» Direction 1
Give the given passage once more, exactly.
» Direction 2
Repeat only the lines from the one containing "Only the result" through the one containing "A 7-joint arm", exactly as written, both ends included.

[start of Given passage]

SONO UNA NONNA REGALE
Una madre che l’abbandona bambina, la tristezza del collegio e dell’adolescenza. Eppure Carole Bouquet oggi si sente una donna fortunata. Perché ha due figli («maschi, grazie a Dio») che la amano, con cui si è molto divertita, e che le danno grandi soddisfazioni
Tra i muretti a secco che chiudono viti, ulivi, fichi e cespugli di capperi nella sua tenuta di Pantelleria, Carole Bouquet «riscalda» quella bellezza fredda cui ci ha abituati in anni di cinema. L’attrice ha la voce bassa di chi sa che è il tono a contare più del volume, e parla di età, amori, «sciacche» (come qui sull’isola chiamano le ferite create sulle rocce dal vento e dal mare) che hanno il loro punto originario e di ritorno in una madre. La sua. «Sono venuta in questa terra tra oriente e occidente vent’anni fa. Ero in cerca delle radici che mi erano mancate da bambina. Ne ho fatto casa mia. Lo è anche Parigi, certo, ma solo qui mi sento avvolta, protetta. Solo questo posto mi calma, mi dice: “Appartieni alla storia. Provieni da una cultura arcaica, da greci, romani, cartaginesi, arabi, normanni”. Io mi siedo, mi guardo intorno, respiro e sì, questo è un mondo che capisco, un’illusione che posso toccare».

[end of Given passage]
[start of Data to process]

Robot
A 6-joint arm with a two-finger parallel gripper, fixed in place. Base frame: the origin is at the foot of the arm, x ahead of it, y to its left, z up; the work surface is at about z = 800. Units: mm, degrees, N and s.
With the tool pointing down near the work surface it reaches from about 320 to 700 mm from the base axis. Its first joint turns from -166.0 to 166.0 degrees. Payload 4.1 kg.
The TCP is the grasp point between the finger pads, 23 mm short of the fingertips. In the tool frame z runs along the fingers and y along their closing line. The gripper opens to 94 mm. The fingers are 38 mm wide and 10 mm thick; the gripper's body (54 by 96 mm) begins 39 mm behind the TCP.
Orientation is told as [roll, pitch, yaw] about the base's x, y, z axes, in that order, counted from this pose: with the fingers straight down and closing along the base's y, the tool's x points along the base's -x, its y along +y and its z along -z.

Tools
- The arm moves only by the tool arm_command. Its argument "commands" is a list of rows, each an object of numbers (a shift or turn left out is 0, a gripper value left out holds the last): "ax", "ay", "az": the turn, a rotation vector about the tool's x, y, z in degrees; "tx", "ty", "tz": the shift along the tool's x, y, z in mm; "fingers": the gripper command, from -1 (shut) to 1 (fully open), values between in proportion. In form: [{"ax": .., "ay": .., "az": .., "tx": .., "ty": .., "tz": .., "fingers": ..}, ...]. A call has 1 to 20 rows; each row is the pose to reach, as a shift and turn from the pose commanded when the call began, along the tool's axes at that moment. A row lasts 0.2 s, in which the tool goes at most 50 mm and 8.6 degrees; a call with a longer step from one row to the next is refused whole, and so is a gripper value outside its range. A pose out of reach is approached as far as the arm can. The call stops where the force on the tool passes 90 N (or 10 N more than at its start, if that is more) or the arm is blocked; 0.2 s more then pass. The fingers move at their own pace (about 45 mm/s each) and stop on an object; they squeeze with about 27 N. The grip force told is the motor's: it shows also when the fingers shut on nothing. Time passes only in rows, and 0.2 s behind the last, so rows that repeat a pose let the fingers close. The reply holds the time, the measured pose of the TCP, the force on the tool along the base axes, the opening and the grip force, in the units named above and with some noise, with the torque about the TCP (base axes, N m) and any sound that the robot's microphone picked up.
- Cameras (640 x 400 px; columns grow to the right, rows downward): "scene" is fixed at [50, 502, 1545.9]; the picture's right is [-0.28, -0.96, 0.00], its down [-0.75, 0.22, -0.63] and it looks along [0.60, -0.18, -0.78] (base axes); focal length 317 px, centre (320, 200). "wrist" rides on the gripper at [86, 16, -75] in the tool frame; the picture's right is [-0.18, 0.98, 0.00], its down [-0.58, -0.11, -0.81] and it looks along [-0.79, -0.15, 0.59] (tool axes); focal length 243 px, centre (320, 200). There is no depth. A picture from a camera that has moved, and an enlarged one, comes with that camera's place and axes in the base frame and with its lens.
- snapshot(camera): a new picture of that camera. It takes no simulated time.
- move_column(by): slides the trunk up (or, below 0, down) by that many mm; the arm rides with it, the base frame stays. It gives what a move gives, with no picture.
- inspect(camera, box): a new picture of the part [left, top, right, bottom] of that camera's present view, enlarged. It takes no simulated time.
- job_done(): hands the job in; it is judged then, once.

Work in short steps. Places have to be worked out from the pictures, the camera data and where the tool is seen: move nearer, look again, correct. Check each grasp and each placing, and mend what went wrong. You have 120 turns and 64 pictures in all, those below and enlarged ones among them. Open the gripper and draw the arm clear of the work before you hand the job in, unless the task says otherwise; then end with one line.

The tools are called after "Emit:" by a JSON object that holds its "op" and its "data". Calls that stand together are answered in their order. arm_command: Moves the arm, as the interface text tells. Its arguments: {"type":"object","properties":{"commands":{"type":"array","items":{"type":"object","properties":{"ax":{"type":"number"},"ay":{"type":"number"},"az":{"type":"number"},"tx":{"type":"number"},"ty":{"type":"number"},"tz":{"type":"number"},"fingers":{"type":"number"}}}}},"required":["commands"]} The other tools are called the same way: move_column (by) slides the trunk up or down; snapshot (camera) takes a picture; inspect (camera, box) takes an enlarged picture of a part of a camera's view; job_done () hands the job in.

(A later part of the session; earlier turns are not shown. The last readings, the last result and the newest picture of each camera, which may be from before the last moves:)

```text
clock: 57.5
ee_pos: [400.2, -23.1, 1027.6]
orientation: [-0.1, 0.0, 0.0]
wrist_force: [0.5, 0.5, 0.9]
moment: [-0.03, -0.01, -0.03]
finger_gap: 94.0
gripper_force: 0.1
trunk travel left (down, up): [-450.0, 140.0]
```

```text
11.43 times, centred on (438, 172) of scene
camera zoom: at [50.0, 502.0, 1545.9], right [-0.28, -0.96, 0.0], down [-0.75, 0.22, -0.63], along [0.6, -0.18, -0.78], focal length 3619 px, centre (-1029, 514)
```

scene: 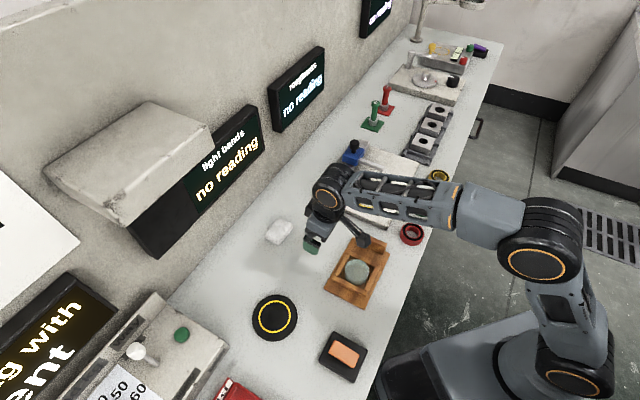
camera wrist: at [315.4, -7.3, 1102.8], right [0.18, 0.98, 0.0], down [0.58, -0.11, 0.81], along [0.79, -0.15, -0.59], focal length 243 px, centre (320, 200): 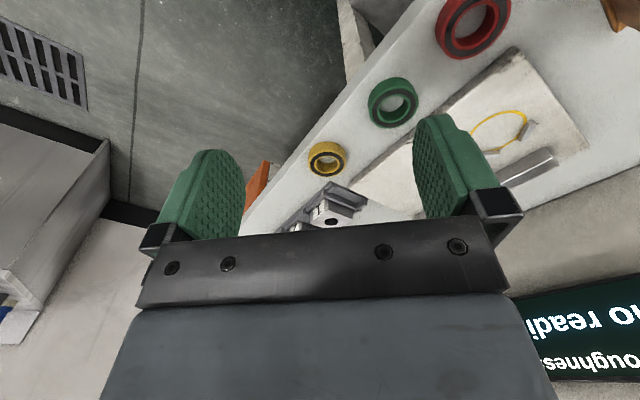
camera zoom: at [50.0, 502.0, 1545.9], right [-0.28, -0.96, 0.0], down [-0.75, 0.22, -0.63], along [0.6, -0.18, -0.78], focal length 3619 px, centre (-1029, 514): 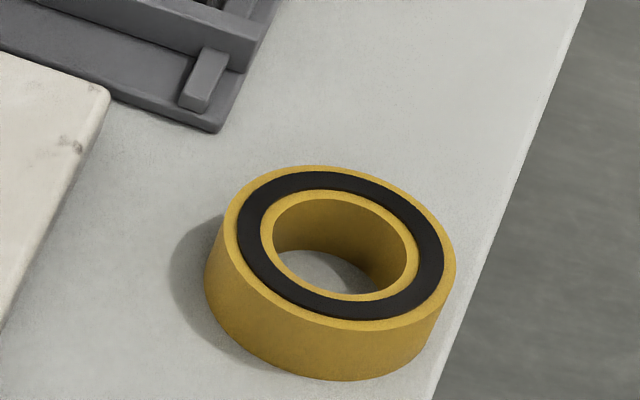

[end of Data to process]
[start of Data to process]

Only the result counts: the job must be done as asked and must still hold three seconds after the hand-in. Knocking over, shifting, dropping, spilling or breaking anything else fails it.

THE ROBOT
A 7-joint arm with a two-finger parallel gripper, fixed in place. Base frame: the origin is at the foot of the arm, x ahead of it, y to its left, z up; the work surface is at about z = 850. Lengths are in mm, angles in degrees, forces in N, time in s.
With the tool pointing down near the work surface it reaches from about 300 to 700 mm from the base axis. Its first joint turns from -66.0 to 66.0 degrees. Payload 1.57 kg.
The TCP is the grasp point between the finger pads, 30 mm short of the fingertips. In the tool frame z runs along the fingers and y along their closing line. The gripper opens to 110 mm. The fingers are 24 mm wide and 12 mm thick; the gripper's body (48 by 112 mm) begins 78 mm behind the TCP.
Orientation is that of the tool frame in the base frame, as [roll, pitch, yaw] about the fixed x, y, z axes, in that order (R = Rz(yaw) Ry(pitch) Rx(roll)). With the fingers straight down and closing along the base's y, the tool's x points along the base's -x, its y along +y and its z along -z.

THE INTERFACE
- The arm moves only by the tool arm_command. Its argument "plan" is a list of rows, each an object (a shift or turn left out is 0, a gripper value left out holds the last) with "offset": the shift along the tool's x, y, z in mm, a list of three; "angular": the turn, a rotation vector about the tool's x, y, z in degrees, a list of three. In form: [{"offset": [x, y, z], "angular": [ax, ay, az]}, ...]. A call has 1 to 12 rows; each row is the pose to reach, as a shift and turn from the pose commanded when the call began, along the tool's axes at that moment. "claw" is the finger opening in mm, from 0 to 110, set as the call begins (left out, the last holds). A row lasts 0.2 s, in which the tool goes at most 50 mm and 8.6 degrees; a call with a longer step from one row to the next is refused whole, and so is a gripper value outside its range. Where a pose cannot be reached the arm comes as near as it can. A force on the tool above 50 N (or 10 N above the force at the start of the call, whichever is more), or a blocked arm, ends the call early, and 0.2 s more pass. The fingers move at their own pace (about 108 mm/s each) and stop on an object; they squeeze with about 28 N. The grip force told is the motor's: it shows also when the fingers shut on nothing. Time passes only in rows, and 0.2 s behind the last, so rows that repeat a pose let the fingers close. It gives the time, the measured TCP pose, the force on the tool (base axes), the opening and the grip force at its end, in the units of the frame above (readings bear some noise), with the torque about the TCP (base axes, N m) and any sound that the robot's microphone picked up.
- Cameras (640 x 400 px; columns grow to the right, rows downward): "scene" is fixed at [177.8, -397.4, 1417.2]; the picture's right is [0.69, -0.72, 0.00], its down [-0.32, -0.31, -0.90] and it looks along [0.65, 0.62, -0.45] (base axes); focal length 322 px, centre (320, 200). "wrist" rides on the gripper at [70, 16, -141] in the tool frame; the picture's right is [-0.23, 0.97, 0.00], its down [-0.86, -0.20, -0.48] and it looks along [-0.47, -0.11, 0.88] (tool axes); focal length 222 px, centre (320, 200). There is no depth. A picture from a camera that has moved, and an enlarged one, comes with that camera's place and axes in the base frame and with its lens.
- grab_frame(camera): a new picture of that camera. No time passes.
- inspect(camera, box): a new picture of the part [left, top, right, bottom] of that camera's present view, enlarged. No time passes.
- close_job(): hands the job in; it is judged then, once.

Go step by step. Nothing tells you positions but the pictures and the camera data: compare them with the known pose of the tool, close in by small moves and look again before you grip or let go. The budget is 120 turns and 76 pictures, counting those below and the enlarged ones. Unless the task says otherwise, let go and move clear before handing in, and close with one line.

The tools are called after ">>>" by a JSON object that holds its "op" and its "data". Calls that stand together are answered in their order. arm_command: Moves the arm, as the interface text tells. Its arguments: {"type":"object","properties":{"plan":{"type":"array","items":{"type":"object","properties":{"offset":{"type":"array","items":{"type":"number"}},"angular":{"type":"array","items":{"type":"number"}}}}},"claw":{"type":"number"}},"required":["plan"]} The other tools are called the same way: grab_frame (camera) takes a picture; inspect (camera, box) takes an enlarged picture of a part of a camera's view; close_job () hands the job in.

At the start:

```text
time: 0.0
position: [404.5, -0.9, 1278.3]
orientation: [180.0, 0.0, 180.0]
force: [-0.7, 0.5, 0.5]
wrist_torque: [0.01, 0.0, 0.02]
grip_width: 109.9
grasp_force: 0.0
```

[end of Data to process]
[start of Data to process]

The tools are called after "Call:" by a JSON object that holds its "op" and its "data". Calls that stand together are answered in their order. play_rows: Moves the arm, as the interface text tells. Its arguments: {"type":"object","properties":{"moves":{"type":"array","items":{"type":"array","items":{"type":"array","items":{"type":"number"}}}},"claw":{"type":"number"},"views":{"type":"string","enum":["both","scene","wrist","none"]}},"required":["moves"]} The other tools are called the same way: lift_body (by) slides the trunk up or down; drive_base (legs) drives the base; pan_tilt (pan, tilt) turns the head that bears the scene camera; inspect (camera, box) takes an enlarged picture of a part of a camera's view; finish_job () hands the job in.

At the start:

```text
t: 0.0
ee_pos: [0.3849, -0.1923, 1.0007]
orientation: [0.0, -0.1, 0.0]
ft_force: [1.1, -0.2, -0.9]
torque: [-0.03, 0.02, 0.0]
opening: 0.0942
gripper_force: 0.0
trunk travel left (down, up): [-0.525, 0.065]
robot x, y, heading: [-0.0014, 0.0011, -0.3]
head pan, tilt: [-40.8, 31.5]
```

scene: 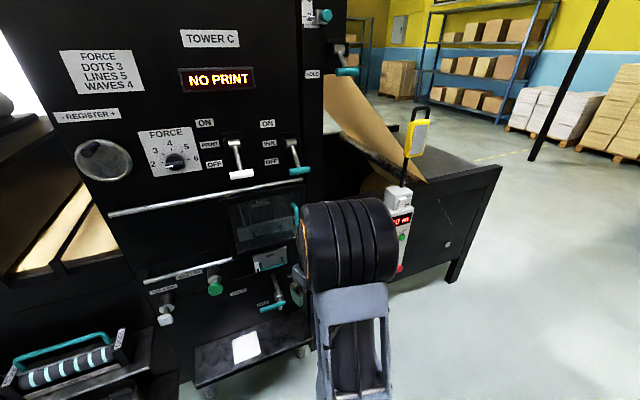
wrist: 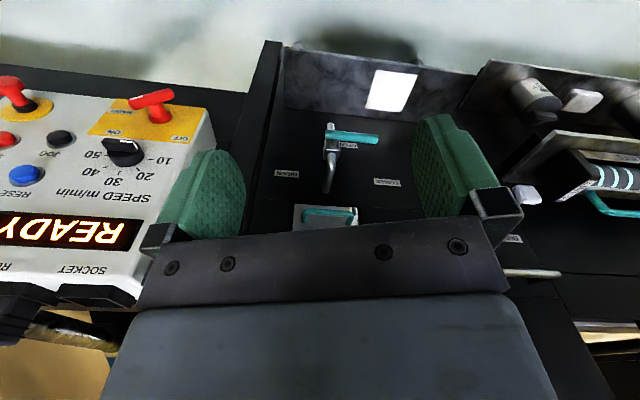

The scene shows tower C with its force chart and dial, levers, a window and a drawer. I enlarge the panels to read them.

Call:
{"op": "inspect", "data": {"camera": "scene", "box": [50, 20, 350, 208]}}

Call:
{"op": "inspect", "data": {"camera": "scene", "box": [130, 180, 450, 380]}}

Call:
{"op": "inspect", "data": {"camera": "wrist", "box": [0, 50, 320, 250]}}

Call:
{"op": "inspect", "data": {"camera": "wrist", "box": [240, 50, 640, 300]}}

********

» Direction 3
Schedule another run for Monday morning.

[end of Data to process]

» Written answer 1
SONO UNA NONNA REGALE
Una madre che l’abbandona bambina, la tristezza del collegio e dell’adolescenza. Eppure Carole Bouquet oggi si sente una donna fortunata. Perché ha due figli («maschi, grazie a Dio») che la amano, con cui si è molto divertita, e che le danno grandi soddisfazioni
Tra i muretti a secco che chiudono viti, ulivi, fichi e cespugli di capperi nella sua tenuta di Pantelleria, Carole Bouquet «riscalda» quella bellezza fredda cui ci ha abituati in anni di cinema. L’attrice ha la voce bassa di chi sa che è il tono a contare più del volume, e parla di età, amori, «sciacche» (come qui sull’isola chiamano le ferite create sulle rocce dal vento e dal mare) che hanno il loro punto originario e di ritorno in una madre. La sua. «Sono venuta in questa terra tra oriente e occidente vent’anni fa. Ero in cerca delle radici che mi erano mancate da bambina. Ne ho fatto casa mia. Lo è anche Parigi, certo, ma solo qui mi sento avvolta, protetta. Solo questo posto mi calma, mi dice: “Appartieni alla storia. Provieni da una cultura arcaica, da greci, romani, cartaginesi, arabi, normanni”. Io mi siedo, mi guardo intorno, respiro e sì, questo è un mondo che capisco, un’illusione che posso toccare».

» Written answer 2
Only the result counts: the job must be done as asked and must still hold three seconds after the hand-in. Knocking over, shifting, dropping, spilling or breaking anything else fails it.

THE ROBOT
A 7-joint arm with a two-finger parallel gripper, fixed in place. Base frame: the origin is at the foot of the arm, x ahead of it, y to its left, z up; the work surface is at about z = 850. Lengths are in mm, angles in degrees, forces in N, time in s.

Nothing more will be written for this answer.